_SELECTED EXCERPT:_

Referring again to FIGS. 2, 3, and 4, backstop adjusting apparatus 148 further includes a pressure plate 150 which is secured to the back part of surface 142 of pivotable portion 36 so tat the central portion of pressure plate 150 is in substantial alignment with slot 116 in back 98 and with cut-out portion 51 on top 110. A rectangular tube 152 is secured at one end to pressure plate 150 such as by welding and extends inward into the interior of enclosure means 32. Preferably, rectangular tube 152 is made of a single sheet of sheet metal. Rectangular tube 152 extends inward into the interior of enclosure means 32 to a point spaced from the end of support plate 118. Rectangular tube 152 further includes a pair of spaced extensions 154 formed as an integral part of bottom 155. Extensions 154 are spaced along the sides of rectangular tube 152 forming a space 156 therebetween. In addition, extensions 154 are of sufficient length so they underlap pin 138 as shown in FIGS. 2 and 3. Space 156 is needed so that support plate 118 is allowed to go between extensions 154 into space 156.
Backstop adjusting apparatus 148 further includes a substantially rectangular outer sleeve 158 which surrounds rectangular tube 152. Rectangular sleeve 158 is constructed so that it is shorter than rectangular tube 152 thus allowing rectangular sleeve 158 to slide along rectangular tube 152. Rectangular sleeve 158 further includes a pair of sloped extensions 160 formed as an integral part of top 159 of rectangular sleeve 158. Extensions 160 extend beyond rectangular sleeve 158 on either side of support member 118 and overlap pin 138. Again, a space 156 is formed between sloped extensions 160 in rectangular sleeve 158. Thus, there is a pair of extensions 154 underlapping pin 138 on rectangular tube 152 and a pair of extensions 160 overlapping pin 138 on sleeve 158. Sleeve 158 further includes a pair of top rollers 164 secured to the ends of rectangular sleeve 158 such as by clips (not shown) or bearings (not shown) so that top rollers 164 are in contact with the top surface of rectangular tube 152. A pair of bottom rollers 166 are secured in a similar fashion to the sides of rectangular sleeve 158 so they are in contact with the bottom portion of rectangular tube 152. Thus, rectangular sleeve 158 can slide horizontally along rectangular tube 152. Rectangular sleeve 158 further includes a pair of side extensions 168 formed on each side thereof. A pair of bolts 170 are secured such as by welding by their heads to pressure plate 150 so that they are in substantial alignment with each side extension 168. A pair of springs 172 are placed in compression against bolt 170 and each extension 168. Thus, rectangular sleeve 158 is continually forced outward along rectangular tube 152 by spring 172. However, rectangular sleeve 158 may be moved inward along rectangular tube 152 by compressing springs 172. Preferably, rectangular sleeve 158 includes a handle 162 secured to the top thereof so that the operator of blank feeding device 10 may move rectangular sleeve 158 forward along rectangular tube 152. Thus, sleeve 158 may be moved forward compressing springs 172 until extensions 160 no longer overlap pin 138 and backstop adjusting apparatus 148 and pivotable portion 36 can be pivoted toward the interior of enclosure means 32 so that bottom stack of blanks 40 may be removed if necessary from blank feeding device 10.

_WHAT YOU ARE ASKED TO DO:_
How does the selected excerpt go on? Write the next part.

_STORED DATA:_

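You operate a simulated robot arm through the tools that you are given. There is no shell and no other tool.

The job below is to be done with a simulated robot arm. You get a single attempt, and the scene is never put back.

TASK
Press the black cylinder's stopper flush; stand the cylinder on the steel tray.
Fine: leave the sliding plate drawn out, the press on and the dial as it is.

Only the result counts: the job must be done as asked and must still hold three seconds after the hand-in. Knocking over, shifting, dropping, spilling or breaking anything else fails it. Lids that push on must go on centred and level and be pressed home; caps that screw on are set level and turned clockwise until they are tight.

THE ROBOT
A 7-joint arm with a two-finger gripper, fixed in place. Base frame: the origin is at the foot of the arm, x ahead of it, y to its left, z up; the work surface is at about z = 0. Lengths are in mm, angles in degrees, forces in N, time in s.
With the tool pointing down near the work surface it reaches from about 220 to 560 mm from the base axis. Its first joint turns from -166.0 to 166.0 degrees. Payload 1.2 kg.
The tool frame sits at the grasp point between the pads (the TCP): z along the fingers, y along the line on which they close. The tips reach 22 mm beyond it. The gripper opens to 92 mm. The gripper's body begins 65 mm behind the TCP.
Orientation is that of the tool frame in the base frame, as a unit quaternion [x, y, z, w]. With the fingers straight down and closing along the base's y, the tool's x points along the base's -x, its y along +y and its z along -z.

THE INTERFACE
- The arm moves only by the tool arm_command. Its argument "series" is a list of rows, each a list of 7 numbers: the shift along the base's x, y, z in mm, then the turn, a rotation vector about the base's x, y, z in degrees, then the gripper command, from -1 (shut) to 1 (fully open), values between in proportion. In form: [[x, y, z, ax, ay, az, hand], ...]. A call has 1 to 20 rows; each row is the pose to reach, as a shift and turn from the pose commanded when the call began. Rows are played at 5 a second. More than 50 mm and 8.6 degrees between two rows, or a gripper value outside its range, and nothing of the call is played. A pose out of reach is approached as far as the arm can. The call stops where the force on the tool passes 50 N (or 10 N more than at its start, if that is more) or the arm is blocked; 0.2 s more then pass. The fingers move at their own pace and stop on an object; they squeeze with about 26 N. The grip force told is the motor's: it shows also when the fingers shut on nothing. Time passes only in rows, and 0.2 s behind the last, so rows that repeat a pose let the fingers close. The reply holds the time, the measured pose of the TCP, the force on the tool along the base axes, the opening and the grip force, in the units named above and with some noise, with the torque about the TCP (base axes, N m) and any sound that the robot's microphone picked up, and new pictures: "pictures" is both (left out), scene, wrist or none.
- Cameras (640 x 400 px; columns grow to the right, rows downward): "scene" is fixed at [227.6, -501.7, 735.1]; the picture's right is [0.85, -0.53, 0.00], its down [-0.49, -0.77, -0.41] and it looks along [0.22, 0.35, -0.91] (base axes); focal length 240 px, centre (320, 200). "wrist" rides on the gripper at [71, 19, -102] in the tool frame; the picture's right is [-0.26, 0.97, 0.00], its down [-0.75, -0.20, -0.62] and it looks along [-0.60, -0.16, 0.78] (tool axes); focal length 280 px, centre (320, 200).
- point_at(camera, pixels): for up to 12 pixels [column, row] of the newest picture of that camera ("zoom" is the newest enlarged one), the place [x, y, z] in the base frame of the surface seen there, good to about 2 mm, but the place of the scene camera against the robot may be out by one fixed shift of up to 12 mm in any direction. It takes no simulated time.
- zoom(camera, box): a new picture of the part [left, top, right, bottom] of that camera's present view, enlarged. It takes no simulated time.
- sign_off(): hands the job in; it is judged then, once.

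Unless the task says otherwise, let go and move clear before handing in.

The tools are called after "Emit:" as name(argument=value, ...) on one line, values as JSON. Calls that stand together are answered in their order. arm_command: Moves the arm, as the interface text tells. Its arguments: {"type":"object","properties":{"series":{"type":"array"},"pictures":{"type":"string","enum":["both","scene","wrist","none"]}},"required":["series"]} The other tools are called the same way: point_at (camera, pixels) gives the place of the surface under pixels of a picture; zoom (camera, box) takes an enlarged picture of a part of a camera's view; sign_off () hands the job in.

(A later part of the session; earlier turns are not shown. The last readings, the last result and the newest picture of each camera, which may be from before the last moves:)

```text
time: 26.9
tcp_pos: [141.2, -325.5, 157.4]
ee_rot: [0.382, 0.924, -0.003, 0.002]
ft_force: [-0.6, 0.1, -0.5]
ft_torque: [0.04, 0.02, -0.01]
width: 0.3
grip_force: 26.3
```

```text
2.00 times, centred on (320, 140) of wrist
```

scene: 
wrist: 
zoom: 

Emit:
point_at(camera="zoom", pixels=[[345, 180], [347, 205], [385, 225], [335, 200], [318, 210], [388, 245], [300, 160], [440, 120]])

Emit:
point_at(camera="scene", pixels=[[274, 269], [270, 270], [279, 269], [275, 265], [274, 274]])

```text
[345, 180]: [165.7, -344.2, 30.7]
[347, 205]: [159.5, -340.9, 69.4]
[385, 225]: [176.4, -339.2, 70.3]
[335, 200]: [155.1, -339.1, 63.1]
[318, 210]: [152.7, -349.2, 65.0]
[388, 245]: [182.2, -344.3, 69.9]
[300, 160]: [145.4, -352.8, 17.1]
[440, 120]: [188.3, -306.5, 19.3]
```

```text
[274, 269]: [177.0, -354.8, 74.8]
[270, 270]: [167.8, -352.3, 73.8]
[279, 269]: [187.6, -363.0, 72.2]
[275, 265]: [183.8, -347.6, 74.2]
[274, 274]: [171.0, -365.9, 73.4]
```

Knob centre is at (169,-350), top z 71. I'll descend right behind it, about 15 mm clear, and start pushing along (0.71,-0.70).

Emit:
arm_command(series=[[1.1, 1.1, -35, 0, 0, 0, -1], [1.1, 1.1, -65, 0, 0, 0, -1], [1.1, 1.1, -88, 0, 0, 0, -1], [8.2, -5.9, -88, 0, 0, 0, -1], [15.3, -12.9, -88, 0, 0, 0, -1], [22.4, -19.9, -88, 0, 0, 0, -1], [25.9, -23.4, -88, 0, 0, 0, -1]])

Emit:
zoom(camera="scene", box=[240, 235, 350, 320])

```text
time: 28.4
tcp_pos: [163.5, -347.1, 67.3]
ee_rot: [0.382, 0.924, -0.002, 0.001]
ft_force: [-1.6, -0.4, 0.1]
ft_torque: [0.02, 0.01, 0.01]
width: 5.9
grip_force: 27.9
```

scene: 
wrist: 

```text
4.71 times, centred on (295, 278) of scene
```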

_ANSWER:_
Referring to FIGS. 1 and 5, backstop means 26 further includes a positioning apparatus, denoted generally by numeral 41, for automatically positioning enclosure means 32 along support means 18 in the direction of blank travel. Positioning apparatus 41 includes a pair of rack means 42 and 44 positioned within slots 82 and 84 respectively in support means 18. Each rack 42 and 44 is secured within each slot 82 and 84 such as by securing a plate 176 (FIG. 2) at each end of support means 18 such as by welding. Each plate 176 extends downward below support means 18. Each rack 42 and 44 is secured at each end to plates 176 such as by bolts 178. Each rack 42 and 44 includes a plurality of teeth 180 extending along the length thereof. Preferably, teeth 180 of each rack 42 and 44 extend slightly below the top surface of support means 18.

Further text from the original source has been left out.